[start]

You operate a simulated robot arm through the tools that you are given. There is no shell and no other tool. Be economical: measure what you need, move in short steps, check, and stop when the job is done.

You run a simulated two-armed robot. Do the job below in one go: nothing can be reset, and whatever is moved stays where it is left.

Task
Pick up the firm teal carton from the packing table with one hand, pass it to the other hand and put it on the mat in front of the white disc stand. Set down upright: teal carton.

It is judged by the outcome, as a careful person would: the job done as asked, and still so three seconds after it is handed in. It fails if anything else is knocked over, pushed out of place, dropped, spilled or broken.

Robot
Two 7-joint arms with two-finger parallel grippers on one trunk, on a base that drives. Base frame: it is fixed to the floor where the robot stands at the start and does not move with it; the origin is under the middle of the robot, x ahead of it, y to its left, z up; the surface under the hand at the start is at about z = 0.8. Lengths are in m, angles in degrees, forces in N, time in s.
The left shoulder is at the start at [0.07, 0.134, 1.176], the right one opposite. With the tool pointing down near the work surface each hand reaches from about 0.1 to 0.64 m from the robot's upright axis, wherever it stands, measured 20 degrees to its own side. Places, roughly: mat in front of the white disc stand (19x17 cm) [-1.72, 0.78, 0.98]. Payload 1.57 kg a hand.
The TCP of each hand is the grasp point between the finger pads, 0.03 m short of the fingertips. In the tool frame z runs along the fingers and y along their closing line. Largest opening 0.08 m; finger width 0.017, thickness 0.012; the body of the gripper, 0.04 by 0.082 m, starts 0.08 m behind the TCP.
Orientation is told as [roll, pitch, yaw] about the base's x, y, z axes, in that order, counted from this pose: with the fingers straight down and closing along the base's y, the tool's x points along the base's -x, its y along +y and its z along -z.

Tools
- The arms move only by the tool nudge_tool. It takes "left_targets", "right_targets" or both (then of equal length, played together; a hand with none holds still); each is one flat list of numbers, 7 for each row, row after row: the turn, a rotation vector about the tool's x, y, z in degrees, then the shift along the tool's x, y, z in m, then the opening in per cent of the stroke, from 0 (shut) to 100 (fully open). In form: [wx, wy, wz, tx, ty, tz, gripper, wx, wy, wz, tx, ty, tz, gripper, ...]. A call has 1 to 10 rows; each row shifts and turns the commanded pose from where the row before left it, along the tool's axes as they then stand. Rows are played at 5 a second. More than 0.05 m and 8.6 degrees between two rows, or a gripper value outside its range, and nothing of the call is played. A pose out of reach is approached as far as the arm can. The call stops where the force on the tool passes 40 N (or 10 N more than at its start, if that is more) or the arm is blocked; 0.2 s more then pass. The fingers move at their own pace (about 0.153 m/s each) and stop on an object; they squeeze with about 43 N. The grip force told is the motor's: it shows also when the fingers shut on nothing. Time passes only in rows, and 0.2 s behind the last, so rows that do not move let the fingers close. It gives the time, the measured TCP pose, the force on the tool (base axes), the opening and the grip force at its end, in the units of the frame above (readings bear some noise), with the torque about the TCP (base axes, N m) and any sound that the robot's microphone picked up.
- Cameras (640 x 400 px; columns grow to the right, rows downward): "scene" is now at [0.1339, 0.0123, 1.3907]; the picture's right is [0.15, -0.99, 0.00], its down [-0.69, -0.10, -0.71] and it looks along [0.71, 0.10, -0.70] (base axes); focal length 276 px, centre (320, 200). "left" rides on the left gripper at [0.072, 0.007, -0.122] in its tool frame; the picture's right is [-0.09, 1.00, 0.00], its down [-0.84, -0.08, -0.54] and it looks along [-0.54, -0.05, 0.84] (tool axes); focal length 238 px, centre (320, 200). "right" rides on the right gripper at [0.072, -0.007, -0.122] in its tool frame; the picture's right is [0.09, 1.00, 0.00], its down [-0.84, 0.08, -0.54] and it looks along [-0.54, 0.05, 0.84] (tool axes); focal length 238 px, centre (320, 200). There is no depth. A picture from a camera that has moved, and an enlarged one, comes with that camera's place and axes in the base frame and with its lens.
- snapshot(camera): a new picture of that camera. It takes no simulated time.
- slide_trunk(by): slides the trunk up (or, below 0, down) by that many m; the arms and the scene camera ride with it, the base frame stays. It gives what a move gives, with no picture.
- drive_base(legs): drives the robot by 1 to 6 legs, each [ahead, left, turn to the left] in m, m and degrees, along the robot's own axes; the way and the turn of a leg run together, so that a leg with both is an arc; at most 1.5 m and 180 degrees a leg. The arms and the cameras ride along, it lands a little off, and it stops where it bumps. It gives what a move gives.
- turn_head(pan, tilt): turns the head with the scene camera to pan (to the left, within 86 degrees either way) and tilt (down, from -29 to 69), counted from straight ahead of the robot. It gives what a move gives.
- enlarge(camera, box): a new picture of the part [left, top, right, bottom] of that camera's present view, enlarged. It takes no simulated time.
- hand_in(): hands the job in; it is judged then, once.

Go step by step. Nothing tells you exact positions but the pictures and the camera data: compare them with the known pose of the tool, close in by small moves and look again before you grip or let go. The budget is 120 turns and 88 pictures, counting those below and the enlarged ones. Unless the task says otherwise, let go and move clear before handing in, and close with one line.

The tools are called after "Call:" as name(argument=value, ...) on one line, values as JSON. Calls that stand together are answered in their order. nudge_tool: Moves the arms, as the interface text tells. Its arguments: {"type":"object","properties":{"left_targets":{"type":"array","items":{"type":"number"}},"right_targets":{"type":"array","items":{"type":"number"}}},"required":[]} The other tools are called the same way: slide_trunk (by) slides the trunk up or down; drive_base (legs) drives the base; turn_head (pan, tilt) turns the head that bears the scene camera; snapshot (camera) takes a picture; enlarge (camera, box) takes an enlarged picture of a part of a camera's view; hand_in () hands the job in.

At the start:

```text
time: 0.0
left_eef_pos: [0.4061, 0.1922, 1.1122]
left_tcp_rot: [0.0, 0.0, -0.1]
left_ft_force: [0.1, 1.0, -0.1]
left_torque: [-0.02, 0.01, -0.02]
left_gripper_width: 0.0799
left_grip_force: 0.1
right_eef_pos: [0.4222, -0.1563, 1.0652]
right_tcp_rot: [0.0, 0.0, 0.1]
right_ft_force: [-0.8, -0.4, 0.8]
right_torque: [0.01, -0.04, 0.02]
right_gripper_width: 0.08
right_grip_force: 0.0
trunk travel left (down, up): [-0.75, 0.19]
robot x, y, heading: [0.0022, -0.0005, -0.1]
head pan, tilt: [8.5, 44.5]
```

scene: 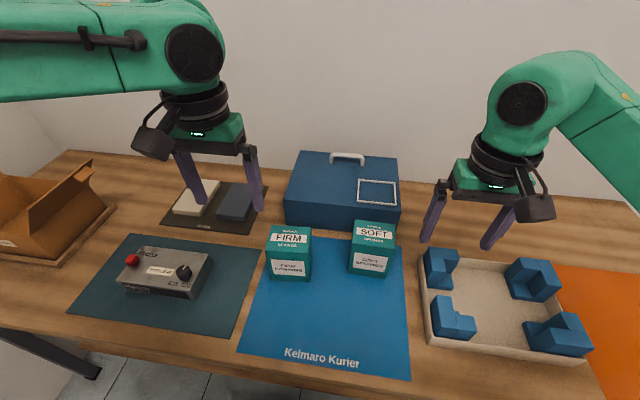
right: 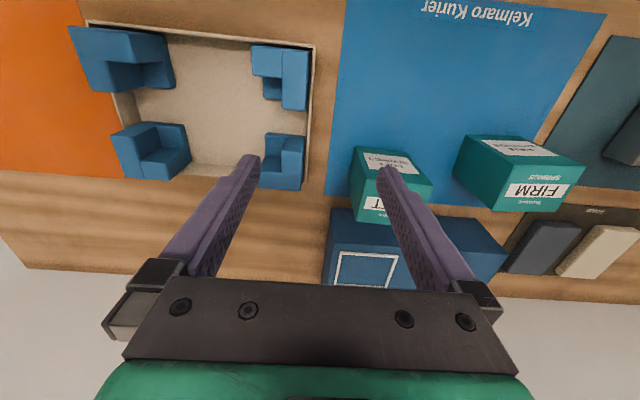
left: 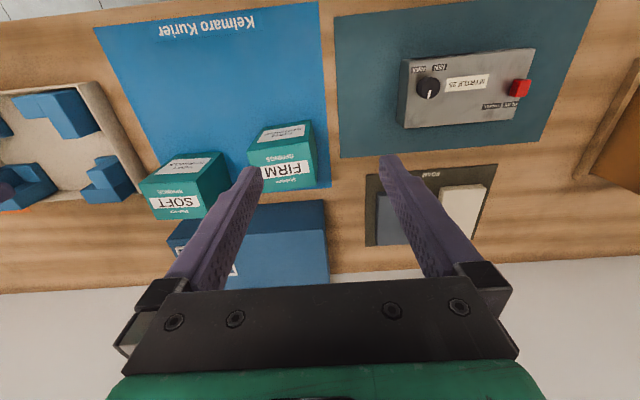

[end]

TEXT EXTRACT »
[start]

Petition for Dissolution of Peoples Temple
 
 

On December 4, 1978, two weeks after the deaths in Jonestown, Peoples Temple attorney Charles Garry filed a petition with the San Francisco Superior Court to dissolve the corporation. The petition sought to turn over Temple assets to the court “to recompense the families of the victims of the events in Guyana and to pay claims  against the corporation,” but asked to retain a sum of a million dollars for such functions as “payment of burial expenses.”

 

The decision to take the action was voluntary and by unanimous vote of “the surviving [members of the Board of] Directors in San Francisco,” because, as the petition noted, “[i]t is practically and morally impossible for the corporation to continued its existence.”

[end]

TASK REQUIREMENTS » Go on with the text extract that begins "Petition for Dissolution" from its last line.

ANSWER TO THIS EXERCISE »
The petition noted that the Temple was the defendant in three pending lawsuits – Katsaris v. Peoples Temple, Cobb v. Peoples Temple, and Medlock v. Peoples Temple – and asked for guidance from the court on “how to proceed in those legal proceedings.”

 

            Petition for Dissolution of Peoples Temple

In January 1979, Superior Court Justice Ira Brown granted the petition and appointed attorney Robert Fabian as the Receiver of Temple assets. Judge Brown also ordered all claimants against the Temple to petition the court within four months. The number of claims grew to 709, seeking $1.8 billion against the organization.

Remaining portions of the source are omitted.